The first thing you notice when you look at one of these is that spaghetti, fettuccine, or any other long, flat noodles will be out of the question as will any smaller noodle varieties.  The holes are just too big.  However, farfalle seemed like it would do just fine, so I was okay with that.  At first, I was super excited about being able to cook my noodles in the stock the chicken and vegetables created without leaving the noodles in to get all soggy...But that is, sadly, where my excitement ended.

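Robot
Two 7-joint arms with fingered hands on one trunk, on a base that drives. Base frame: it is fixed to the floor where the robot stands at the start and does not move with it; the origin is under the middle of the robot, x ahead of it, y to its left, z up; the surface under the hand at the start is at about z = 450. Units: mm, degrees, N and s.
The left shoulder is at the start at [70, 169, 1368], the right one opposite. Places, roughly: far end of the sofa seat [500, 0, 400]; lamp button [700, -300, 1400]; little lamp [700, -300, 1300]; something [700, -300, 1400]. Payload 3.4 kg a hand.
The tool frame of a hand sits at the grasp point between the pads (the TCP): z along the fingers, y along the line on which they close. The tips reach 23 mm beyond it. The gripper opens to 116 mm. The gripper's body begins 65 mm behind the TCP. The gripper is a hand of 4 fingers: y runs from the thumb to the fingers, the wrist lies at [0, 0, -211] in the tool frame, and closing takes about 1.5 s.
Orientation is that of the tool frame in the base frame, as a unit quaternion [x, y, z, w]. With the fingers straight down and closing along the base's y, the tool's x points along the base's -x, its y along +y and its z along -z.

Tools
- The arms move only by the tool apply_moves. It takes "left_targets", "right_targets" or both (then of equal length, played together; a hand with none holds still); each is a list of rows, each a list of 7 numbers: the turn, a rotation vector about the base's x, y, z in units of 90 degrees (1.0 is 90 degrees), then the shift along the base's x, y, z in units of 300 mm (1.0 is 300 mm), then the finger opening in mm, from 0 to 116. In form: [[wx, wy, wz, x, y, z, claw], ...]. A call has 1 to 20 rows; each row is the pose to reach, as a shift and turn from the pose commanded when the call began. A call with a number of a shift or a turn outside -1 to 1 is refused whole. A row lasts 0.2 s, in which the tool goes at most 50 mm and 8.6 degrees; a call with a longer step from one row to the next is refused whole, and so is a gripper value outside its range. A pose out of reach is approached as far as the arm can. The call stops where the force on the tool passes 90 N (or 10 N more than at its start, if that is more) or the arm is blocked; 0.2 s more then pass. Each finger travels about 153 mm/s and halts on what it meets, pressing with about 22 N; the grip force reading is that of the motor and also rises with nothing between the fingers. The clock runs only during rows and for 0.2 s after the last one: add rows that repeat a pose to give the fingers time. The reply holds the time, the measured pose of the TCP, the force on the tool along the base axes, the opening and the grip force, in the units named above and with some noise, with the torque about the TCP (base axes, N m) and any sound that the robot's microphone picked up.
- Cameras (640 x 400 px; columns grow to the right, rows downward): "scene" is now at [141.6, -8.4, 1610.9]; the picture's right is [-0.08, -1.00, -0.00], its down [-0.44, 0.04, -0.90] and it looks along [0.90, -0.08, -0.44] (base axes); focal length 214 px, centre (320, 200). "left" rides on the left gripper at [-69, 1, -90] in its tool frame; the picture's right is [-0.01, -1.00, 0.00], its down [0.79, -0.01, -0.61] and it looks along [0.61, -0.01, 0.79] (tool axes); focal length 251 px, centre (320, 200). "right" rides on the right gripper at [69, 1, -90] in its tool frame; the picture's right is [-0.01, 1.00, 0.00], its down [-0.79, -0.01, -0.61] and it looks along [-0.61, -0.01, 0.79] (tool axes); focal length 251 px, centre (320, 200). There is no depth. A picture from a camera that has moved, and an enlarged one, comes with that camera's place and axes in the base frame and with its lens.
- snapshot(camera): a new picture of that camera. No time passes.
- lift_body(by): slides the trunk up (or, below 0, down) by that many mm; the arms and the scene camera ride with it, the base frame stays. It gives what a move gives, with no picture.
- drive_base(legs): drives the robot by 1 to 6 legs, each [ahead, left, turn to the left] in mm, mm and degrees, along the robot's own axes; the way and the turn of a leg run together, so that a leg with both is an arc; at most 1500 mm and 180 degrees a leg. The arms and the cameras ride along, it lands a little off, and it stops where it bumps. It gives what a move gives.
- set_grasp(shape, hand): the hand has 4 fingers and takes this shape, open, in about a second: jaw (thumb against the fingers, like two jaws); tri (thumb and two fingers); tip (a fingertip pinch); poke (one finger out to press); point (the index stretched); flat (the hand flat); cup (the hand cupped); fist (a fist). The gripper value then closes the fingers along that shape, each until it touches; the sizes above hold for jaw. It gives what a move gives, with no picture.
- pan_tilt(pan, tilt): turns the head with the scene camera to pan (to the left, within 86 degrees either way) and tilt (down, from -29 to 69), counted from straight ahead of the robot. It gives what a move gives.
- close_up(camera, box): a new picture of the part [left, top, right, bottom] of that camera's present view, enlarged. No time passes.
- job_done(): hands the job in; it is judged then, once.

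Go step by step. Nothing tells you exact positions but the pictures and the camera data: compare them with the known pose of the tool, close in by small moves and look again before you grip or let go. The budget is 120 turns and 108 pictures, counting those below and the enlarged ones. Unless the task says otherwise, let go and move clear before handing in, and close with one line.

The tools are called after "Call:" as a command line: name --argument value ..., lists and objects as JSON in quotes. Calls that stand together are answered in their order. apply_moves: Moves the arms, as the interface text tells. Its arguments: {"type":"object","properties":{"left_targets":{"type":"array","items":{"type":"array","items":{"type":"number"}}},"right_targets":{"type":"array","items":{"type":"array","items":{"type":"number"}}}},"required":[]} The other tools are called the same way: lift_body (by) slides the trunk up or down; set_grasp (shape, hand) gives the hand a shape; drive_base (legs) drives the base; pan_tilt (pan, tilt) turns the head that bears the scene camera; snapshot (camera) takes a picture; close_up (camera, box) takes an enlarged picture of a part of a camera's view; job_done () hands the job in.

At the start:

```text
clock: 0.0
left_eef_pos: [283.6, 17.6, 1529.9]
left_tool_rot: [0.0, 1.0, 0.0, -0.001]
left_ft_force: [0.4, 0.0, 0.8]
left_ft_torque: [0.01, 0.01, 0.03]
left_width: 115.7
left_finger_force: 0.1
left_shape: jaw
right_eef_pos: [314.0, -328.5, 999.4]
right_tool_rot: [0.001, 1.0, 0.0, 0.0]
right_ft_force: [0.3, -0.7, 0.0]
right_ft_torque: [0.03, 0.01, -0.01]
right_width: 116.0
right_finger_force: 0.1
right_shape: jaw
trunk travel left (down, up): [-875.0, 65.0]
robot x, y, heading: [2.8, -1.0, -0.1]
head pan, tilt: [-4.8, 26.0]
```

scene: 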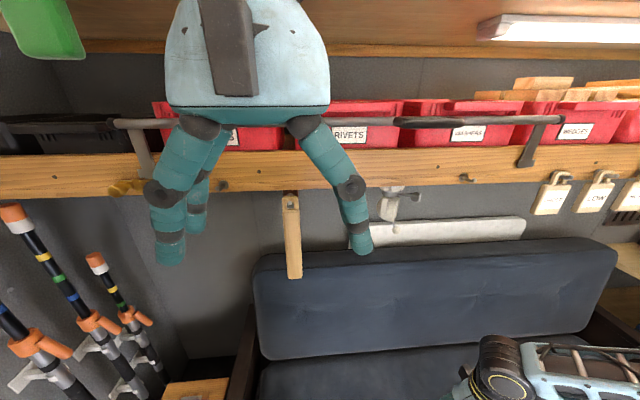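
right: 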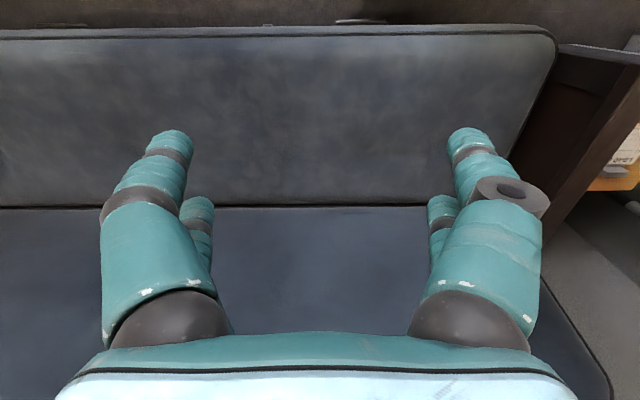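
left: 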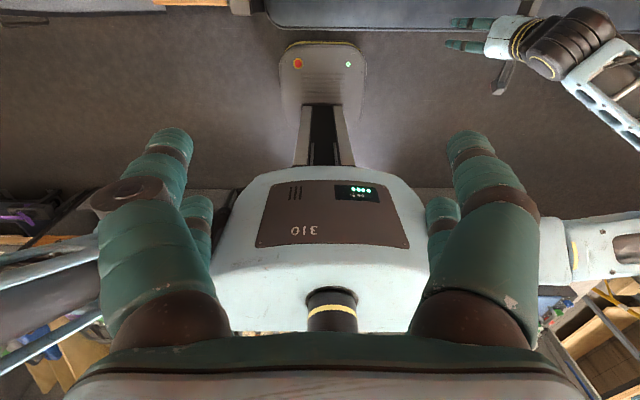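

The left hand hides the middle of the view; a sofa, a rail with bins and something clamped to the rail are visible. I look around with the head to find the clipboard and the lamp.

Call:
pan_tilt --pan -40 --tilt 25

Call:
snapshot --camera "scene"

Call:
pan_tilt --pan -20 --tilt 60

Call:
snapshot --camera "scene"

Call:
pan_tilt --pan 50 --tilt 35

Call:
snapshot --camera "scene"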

I lifted it out once the noodles were cooked to the point where we like them and plunked it in the sink to drain.  Fortunately, the sink has one small side because 90% of the time, I can't make this damned thing stand up like its supposed to.  Anyway, drain your noodles and rinse them with cold water until they are all cold, all the way through.  Then, let them drain a bit until they are dry-ish and store them in a container in the fridge.  Then, when you want some soup, add some noodles to a bowl, then pour the hot soup over the top of them.  This will ensure you get a good, steaming bowl of soup without soggy noodles.  This comes in handy as this recipe lasted us 2 days.  2-day old noodles that have sat in soup...No thanks.

Now, the REAL problem.  I scrubbed this thing FOUR TIMES.  Yes, FOUR ever-fucking times.

Guess what?

It still didn't come clean.  Those little wires just BEG for things to get stuck in them, as you can clearly see, especially the ring of them around the middle of the bottom of the basket.  The more you scrub, the more you realize the design makes little to no sense.  Maybe you'd have better luck with a dishwasher, but this thing is sort of flimsy and I just don't see that happening.  That, and MY dishwasher is plainly pictured below, holding the contraption up for the camera.

Eeew...Just eeew.

Verdict?  This thing sucks.  A glorified piece of shit, really.  It will most likely end up being re-purposed into some sort of craft project because I certainly will NOT ever be cooking with it again.  The fuss this thing caused...Nope.  Way easier to just cook the noodles in a separate pot and use a regular ol' colander.  Waste of money, waste of space.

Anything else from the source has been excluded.